A holiday treat for New Yorker fans. Exhibition including covers and cartoons will travel the US
| New York
Fans of The New Yorker magazine art can revel in the display of original works in the Astor Hall of the public library on Fifth Avenue in Manhattan. The works will be on view until Jan. 30, making for an enjoyable stop in a holiday shopping trip. There are 115 original works by 71 of the best-known artists. (The New Yorker never calls them cartoonists.) Some of them are no longer with us, but their work is still pleasantly current in the silly, understated way the magazine developed into a separate brand of humor. It was a style that one humorist called ``suitably ridiculous.''
There are magazine covers as well as drawings for the inside pages. Some of them are faded watercolors, but the hesitant humor still comes through.

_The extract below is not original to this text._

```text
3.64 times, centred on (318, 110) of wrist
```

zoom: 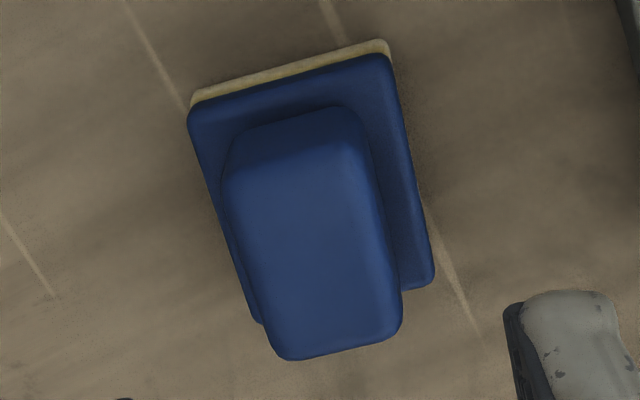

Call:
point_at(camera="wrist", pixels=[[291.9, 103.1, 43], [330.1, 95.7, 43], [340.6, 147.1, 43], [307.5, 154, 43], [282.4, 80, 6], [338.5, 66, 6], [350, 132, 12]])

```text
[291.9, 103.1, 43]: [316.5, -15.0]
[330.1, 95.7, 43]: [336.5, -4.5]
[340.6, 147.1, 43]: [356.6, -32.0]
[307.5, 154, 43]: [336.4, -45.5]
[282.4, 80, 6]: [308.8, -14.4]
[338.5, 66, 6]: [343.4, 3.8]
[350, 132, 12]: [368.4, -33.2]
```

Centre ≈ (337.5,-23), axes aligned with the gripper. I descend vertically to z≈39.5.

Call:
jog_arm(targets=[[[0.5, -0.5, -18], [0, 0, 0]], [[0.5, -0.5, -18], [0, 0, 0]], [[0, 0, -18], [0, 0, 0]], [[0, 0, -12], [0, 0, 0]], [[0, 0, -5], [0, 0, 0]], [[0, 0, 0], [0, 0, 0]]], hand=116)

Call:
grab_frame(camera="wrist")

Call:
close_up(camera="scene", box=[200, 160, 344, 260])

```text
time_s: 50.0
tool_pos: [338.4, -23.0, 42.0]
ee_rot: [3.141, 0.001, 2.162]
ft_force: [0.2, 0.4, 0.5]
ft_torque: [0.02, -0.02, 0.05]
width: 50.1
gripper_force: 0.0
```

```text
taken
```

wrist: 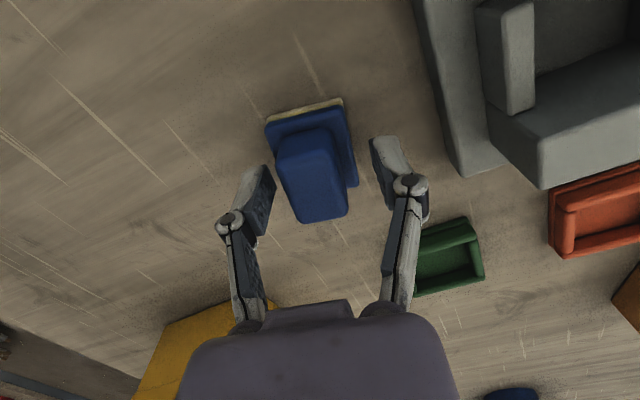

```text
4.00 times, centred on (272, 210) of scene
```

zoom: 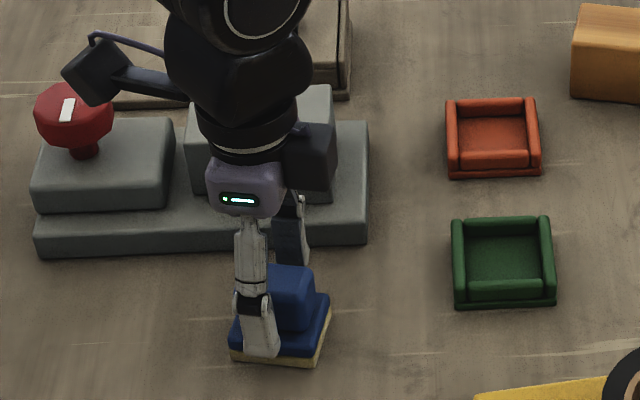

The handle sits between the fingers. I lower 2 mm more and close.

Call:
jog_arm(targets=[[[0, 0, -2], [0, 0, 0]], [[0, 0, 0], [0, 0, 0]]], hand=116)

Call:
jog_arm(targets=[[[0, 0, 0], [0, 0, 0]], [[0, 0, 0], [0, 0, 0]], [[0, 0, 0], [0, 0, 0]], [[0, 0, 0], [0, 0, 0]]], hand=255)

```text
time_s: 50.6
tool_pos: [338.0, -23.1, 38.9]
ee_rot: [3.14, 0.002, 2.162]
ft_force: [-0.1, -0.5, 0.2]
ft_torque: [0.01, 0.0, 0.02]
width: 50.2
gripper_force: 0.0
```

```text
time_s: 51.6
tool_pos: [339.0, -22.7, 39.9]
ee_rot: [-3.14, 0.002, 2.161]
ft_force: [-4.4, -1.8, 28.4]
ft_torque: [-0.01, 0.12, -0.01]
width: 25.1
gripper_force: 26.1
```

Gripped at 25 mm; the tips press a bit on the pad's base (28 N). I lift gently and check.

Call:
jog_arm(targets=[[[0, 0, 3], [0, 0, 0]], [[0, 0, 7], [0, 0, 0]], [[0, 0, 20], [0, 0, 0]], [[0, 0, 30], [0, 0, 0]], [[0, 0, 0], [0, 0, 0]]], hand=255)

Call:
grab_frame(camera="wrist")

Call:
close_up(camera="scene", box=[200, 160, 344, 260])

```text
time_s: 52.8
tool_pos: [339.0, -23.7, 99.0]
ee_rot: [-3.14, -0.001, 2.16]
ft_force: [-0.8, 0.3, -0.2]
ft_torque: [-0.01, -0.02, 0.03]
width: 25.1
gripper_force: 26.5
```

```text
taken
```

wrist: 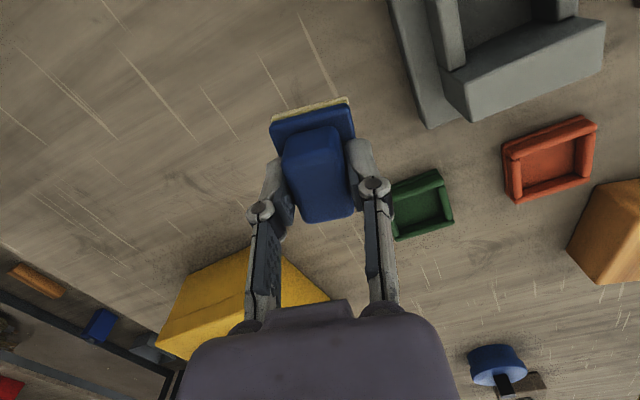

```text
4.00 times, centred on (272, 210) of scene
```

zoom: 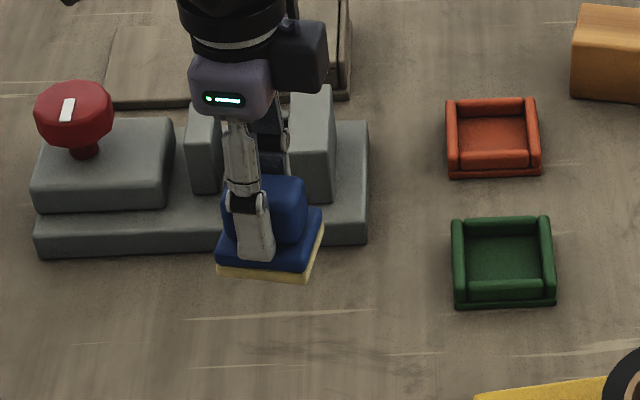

For cartoonists (excuse me, artists) it's an instructive show.
Here, close up, one can see how far over reproduction size George Price really worked (quite large) and how he achieved his precisely scratchy line.
At close range you can also see the kind of marker Ed Koren uses to get his wild coiffures (an example of his work is at right), and the gloomy wash techniques of Charles Addams.
No one I can remember has been left out, and credit for such inclusiveness goes to the exhibition's curator, Barbara Nicholls. The show illustrates the difficulty of her task, in a way: combining the humor of the 1920s and the 1980s, some drawings nearly wall size, others wallet size. And, of course, real New Yorker aficionados will be looking for a favorite that's been left out.
These originals came from collections around the world. After the New York exhibition is over, the show will travel across the United States on a two-year tour, visiting Detroit, Boston, Atlanta, Chicago, and Los Angeles, among others.
The show will have its final exhibition in London.